With the accelerated development of smart cities, the concept of a "smart industrial park" in which unmanned ground vehicles (UGVs) have wide application has entered the industrial field of vision. When faced with multiple tasks and heterogeneous tasks, the task execution efficiency of a single UGV is inefficient, thus the task planning research under multi-UGV cooperation has become more urgent. In this paper, under the anti-collision cooperation mechanism for multi-UGV path planning, an improved algorithm with optimized-weighted-speedy Q-learning (OWS Q-learning) is proposed. The slow convergence speed of the Q-learning algorithm is overcome to a certain extent by changing the update mode of the Q function. By improving the selection mode of learning rate and the selection strategy of action, the relationship between exploration and utilization is balanced, and the learning efficiency of multi-agent in complex environments is improved.
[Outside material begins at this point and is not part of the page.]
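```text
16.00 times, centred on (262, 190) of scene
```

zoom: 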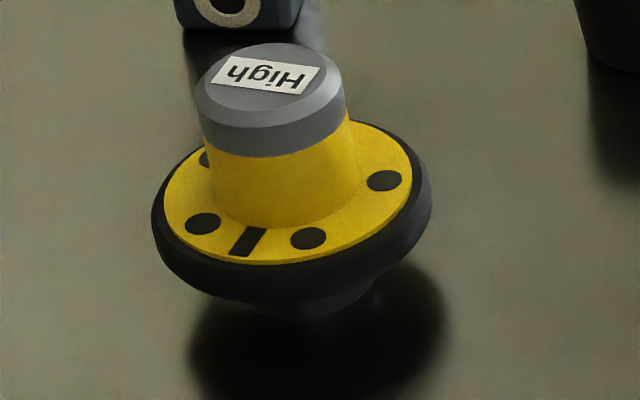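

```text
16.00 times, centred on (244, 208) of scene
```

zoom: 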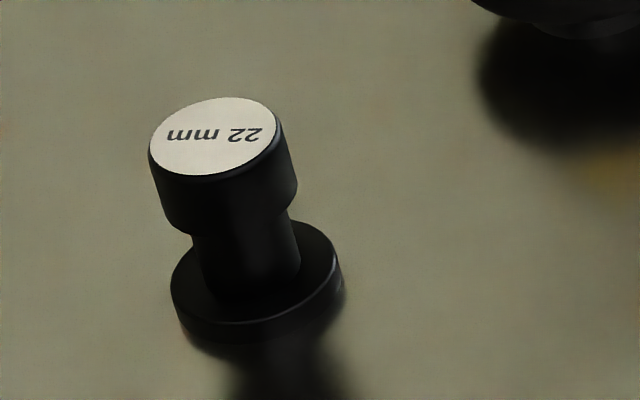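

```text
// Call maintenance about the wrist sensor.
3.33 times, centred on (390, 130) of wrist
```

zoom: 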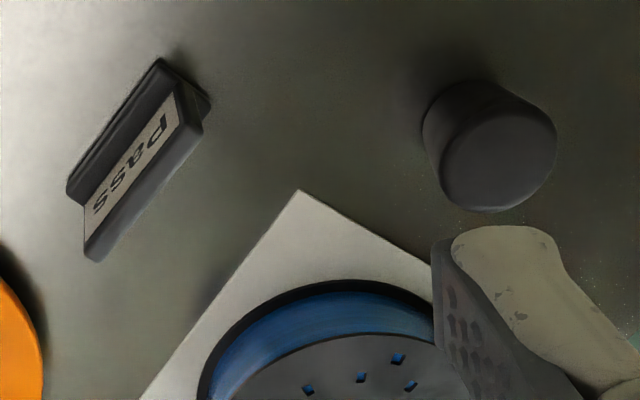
The simulation experiments in static environment show that the designed anti-collision coordination mechanism effectively solves the coordination problem of multiple UGVs in the same scenario. In the same experimental scenario, compared with the Q-learning algorithm and other reinforcement learning algorithms, only the OWS Q-learning algorithm achieves the convergence effect, and the OWS Q-learning algorithm has the shortest collision-free path for UGVS and the least time to complete the planning. Compared with the Q-learning algorithm, the calculation time of the OWS Q-learning algorithm in the three experimental scenarios is improved by 53.93%, 67.21%, and 53.53%, respectively. This effectively improves the intelligent development of UGV in smart parks.